4 Responses to “ Part I - Beyond Good and Google ”

  1. Google is evil. They use the lure of “Free” to bring in unsuspecting geeks and then, once they have you, you never leave.

    The mobile phone software is just a bid to insure more people use Google apps on their phones. What will go along with Google phone aps? Google ads!

    Too many people think that Google apps are their core business, they are not. Google is an advertising company plain and simple. They only give away applications so that they can embed their advertising within it.

    Which is why I can not figure why so many geeks (who hate online advertising) love Google.

  2. Thanks Steve! You always have great insight and I appreciate your comments. I agree, and I don’t really understand why so many technically talented and knowledgeable people (especially geeks) love the Walmart of the Web?

    Always,
    Phil

  3. [...] warm (well maybe just a little) I am thinking that we could all do with more kindness in our lives. Google may want your soul and our corporations may have gone bananas, but the average person – you and [...]

  4. If Google had not been providing consumers with what they wanted then they would not have achieved such success. The danger now lies in their power to tell us and convince us what it is we want.

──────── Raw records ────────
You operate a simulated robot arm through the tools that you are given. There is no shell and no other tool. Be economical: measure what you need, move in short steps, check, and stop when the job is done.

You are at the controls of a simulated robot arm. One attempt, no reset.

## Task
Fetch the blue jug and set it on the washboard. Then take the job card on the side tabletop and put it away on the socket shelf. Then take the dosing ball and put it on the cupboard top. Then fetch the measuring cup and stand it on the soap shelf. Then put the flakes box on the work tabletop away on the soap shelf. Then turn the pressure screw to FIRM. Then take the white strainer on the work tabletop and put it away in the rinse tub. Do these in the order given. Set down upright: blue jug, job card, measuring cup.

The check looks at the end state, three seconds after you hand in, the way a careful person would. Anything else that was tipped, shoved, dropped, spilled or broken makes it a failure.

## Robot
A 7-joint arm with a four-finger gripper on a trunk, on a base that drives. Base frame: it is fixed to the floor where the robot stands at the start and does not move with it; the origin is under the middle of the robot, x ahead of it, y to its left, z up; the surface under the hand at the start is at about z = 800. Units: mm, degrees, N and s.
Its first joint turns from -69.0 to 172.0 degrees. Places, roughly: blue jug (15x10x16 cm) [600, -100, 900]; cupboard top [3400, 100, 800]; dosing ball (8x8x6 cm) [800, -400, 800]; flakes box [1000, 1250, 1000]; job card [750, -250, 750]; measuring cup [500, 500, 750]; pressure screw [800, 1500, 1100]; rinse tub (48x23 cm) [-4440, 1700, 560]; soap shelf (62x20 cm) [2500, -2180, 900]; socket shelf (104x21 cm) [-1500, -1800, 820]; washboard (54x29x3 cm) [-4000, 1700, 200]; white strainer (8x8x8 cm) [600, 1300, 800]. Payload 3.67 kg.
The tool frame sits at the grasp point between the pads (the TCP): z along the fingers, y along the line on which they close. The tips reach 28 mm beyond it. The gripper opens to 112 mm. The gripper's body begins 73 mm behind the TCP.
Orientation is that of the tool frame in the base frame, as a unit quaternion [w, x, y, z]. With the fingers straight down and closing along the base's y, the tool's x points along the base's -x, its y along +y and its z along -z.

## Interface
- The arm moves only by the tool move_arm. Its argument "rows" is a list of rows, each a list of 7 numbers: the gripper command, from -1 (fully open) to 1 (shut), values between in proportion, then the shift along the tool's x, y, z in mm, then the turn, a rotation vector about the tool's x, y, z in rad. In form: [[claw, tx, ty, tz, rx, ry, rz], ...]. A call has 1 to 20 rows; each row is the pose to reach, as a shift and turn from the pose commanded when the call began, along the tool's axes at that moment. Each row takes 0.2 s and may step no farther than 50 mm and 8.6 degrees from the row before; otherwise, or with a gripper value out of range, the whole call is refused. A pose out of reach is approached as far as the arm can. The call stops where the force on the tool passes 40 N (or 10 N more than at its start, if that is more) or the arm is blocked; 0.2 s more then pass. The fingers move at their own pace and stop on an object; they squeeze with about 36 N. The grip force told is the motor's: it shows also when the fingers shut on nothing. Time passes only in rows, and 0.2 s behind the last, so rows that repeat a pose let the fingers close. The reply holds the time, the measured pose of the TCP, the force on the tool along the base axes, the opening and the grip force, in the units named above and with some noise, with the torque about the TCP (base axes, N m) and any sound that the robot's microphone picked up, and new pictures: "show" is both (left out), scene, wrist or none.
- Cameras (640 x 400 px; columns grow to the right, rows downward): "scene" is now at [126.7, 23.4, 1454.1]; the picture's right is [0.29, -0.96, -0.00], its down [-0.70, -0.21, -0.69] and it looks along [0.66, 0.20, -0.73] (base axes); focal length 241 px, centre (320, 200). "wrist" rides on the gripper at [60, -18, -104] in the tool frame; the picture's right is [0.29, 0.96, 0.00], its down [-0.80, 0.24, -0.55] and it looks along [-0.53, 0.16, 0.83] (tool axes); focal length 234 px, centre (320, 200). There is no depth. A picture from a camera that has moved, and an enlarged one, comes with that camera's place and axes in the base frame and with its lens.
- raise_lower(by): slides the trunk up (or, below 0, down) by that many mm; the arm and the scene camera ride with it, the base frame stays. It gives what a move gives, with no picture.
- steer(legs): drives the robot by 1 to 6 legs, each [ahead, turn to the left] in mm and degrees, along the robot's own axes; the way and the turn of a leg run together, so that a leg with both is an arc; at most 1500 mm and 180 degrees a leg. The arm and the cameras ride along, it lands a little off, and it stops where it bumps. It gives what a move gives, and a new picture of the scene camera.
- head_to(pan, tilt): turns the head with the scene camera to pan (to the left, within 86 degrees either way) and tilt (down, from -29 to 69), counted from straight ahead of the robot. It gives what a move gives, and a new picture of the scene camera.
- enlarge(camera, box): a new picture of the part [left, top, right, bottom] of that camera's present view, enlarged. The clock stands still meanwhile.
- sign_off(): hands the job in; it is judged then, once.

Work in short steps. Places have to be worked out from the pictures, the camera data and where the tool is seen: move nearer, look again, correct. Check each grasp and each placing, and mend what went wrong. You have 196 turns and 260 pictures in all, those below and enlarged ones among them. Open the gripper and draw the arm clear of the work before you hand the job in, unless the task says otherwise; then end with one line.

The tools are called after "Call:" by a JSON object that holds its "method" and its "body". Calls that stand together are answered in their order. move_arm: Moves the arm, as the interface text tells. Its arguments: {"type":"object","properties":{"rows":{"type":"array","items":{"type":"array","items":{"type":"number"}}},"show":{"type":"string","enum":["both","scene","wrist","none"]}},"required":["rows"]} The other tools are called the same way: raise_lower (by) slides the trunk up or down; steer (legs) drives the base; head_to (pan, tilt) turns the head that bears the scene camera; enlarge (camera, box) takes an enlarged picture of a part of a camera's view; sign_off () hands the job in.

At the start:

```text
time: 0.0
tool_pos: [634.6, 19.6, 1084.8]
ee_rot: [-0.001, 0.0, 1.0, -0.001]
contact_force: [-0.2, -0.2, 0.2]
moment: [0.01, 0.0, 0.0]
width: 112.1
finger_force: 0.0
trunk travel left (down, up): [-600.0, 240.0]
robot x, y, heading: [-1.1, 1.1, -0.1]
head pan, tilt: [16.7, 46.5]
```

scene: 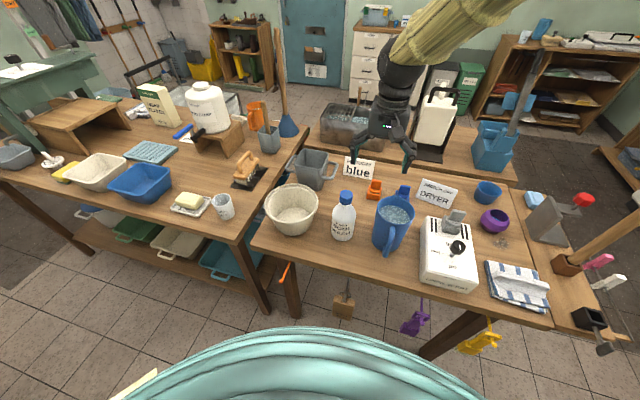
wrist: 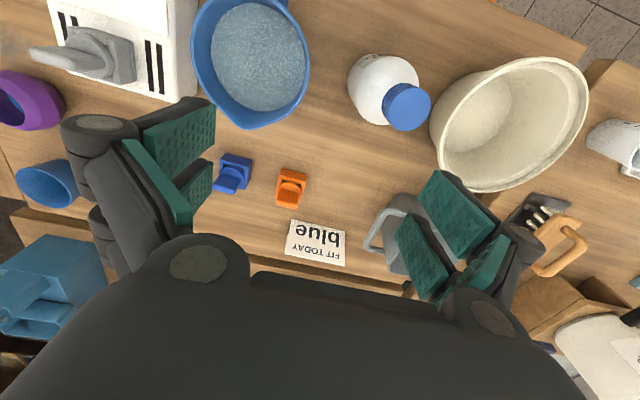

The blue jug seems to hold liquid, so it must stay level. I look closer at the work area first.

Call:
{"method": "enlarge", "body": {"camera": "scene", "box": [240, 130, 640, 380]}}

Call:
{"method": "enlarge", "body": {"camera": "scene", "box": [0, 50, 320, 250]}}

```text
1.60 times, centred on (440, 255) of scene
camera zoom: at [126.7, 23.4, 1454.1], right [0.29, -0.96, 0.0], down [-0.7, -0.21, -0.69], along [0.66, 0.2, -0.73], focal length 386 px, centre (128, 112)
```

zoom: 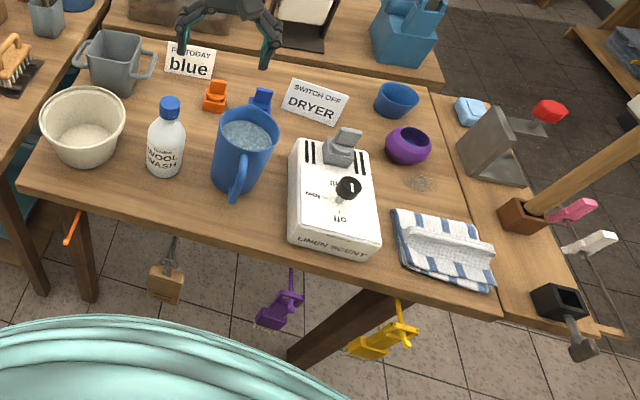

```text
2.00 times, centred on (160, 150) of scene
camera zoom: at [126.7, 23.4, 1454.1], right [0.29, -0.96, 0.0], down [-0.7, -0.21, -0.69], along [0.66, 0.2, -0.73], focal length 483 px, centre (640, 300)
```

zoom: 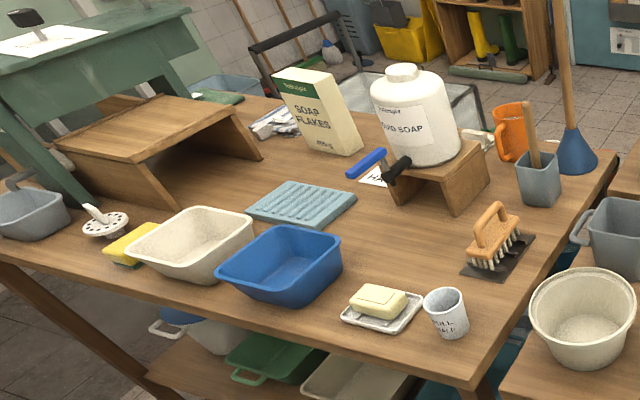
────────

    For some this is reason enough to rebel against all they may offer. What is different in the 21st century is that we have a voice, via the very vehicle that Google is trying to control - the internet. Look at the negative publicity a recent attempt to control us has caused - reducing pagerank for those using non Google owned methods of earning money online. The geeks may have given Google a start but they also gave Firefox the start that was needed for it to become an IE competitor. When Google stops offering what the geeks want they will desert it. Their search engine is increasingly becoming less effective. (I turn to different search engines regularly lately). Their attempt to charge for information via Google Answers was a failure.

    The very fact that money and power is to be gained surely means the impetus is stronger for others to compete to topple the ‘giant’.